» **Task brief**
Your task is to print the material below exactly as presented. Give them as a JSON list of strings, one for each line, with blank lines left out.

──────── Information provided

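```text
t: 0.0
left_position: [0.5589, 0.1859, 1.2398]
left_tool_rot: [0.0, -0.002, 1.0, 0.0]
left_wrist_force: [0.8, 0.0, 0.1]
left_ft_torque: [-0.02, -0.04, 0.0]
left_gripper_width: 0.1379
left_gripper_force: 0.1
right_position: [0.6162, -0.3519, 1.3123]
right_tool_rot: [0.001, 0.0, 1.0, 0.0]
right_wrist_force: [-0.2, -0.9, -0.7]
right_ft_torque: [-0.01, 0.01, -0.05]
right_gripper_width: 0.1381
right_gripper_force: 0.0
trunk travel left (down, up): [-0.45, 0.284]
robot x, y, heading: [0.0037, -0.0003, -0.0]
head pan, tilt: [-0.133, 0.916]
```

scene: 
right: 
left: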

────────────────

» **Task solution**
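[
  "```text",
  "t: 0.0",
  "left_position: [0.5589, 0.1859, 1.2398]",
  "left_tool_rot: [0.0, -0.002, 1.0, 0.0]",
  "left_wrist_force: [0.8, 0.0, 0.1]",
  "left_ft_torque: [-0.02, -0.04, 0.0]",
  "left_gripper_width: 0.1379",
  "left_gripper_force: 0.1",
  "right_position: [0.6162, -0.3519, 1.3123]",
  "right_tool_rot: [0.001, 0.0, 1.0, 0.0]",
  "right_wrist_force: [-0.2, -0.9, -0.7]",
  "right_ft_torque: [-0.01, 0.01, -0.05]",
  "right_gripper_width: 0.1381",
  "right_gripper_force: 0.0",
  "trunk travel left (down, up): [-0.45, 0.284]",
  "robot x, y, heading: [0.0037, -0.0003, -0.0]",
  "head pan, tilt: [-0.133, 0.916]",
  "```",
  "scene: ",
  "right: ",
  "left:"
]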